FÃ DE CÁSSIO – Natural de Caruaru, no agreste de Pernambuco, Gabriel José apanhou de três meninos num futebol improvisado com tampinha de garrafa. Levou inúmeros chutes ma perna direita, mas escondeu a briga da mãe. “Tenho de ser sincero, estava com medo de eles baterem em mim de novo”, disse o torcedor do Corinthians e fã de Cássio. Aguentou oito dias calado, até que foi levado ao hospital. Era o começo de uma internação de sete meses. Ficou na UTI, teve infecção generalizada e amputou a perna na altura do joelho. “Ele me dizia que queria ter a perna de volta, falou em se matar”, contou a mãe Maria Izabel ao Estado.

A história chegou ao Corinthians e o clube trouxe o garoto para conhecer Cássio. Gabriel entrou em campo com o goleiro no jogo com o Santos, no 10 de março, pelo Paulistão. “Quase desmaiei, minha pressão aumentou, meu coração estava acelerado. Foi emocionante”, diz o menino. “Mas trocaria tudo pela minha perna de volta, conhecer o Cássio com meu esforço e dinheiro.”

Cássio disse que ficou comovido quando sua mulher lhe falou do garoto. O goleiro acredita que o papel do ídolo é via de mão dupla, uma vez que ele também é encorajado pelas histórias que ouve. “Acredito que esse tipo de coisa, como a que ocorreu com Gabriel, me dá força e me faz querer ser melhor como atleta e pessoa”, diz. Cássio reforça a importância de pensar além do campo e ajudar sempre. “Quando fazemos o bem, volta a nosso favor”, diz.

ANTONY – Diferentemente dos dois meninos, a batalha de Larissa contra um tumor no cérebro não acabou. A torcedora do São Paulo está em tratamento, mas não deixa que isso lhe tire o sorriso. Sempre que pode, recebe a visita do meia-atacante Antony. “Ele me ajuda no tratamento, me dá força.”

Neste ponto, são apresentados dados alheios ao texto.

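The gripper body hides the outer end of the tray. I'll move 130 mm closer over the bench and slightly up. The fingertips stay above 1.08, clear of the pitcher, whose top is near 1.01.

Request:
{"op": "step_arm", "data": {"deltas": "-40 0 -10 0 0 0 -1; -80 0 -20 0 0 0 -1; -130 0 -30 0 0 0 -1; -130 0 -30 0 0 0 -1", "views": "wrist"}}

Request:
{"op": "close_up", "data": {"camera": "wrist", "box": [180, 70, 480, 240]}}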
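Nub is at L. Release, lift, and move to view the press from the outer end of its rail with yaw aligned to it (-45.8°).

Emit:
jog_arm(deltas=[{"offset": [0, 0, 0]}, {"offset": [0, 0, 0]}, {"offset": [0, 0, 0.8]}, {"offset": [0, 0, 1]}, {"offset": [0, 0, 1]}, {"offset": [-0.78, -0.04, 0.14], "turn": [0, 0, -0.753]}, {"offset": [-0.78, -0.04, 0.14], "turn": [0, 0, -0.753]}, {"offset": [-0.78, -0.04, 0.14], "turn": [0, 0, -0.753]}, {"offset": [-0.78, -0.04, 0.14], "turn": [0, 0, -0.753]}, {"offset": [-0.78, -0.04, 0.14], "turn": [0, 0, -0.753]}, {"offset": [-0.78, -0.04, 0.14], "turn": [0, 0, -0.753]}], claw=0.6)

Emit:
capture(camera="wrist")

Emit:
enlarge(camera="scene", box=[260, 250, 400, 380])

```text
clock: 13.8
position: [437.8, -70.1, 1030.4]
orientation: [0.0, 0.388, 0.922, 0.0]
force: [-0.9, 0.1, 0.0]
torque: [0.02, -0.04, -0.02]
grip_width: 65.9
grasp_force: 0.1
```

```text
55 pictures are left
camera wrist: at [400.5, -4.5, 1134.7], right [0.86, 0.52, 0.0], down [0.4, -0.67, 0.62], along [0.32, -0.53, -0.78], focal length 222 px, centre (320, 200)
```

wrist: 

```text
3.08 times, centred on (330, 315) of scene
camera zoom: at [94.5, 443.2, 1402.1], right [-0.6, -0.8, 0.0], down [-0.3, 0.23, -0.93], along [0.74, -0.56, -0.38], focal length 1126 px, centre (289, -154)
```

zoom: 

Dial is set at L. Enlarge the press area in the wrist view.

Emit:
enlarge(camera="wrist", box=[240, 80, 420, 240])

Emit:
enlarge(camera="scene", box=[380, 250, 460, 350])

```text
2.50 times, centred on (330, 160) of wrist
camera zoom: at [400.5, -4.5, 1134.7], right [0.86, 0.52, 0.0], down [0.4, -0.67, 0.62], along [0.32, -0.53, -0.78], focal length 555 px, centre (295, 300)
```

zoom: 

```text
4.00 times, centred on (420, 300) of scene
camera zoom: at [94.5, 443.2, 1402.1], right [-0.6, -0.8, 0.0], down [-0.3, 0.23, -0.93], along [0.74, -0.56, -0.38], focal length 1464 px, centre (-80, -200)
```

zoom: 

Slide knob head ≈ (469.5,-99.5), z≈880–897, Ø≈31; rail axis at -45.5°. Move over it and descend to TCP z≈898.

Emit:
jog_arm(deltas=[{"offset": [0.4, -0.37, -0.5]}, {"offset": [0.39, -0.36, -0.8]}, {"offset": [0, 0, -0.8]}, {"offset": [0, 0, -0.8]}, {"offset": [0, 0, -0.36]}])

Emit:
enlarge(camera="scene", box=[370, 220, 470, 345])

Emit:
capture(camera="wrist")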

Após entrar em campo ao lado do atacante na Copinha, ela virou torcedora símbolo da conquista do time. Larissa conta que ficou surpresa quando os atletas rasparam o cabelo em solidariedade a ela, mas teve outro momento que a emocionou. “Quando Antony marcou seu primeiro gol e me homenageou”. Ela o admira por outra razão. “É guerreiro igual a mim, não desiste”, diz antes de emendar outro desejo além da cura. “Que ele nunca se esqueça de mim.”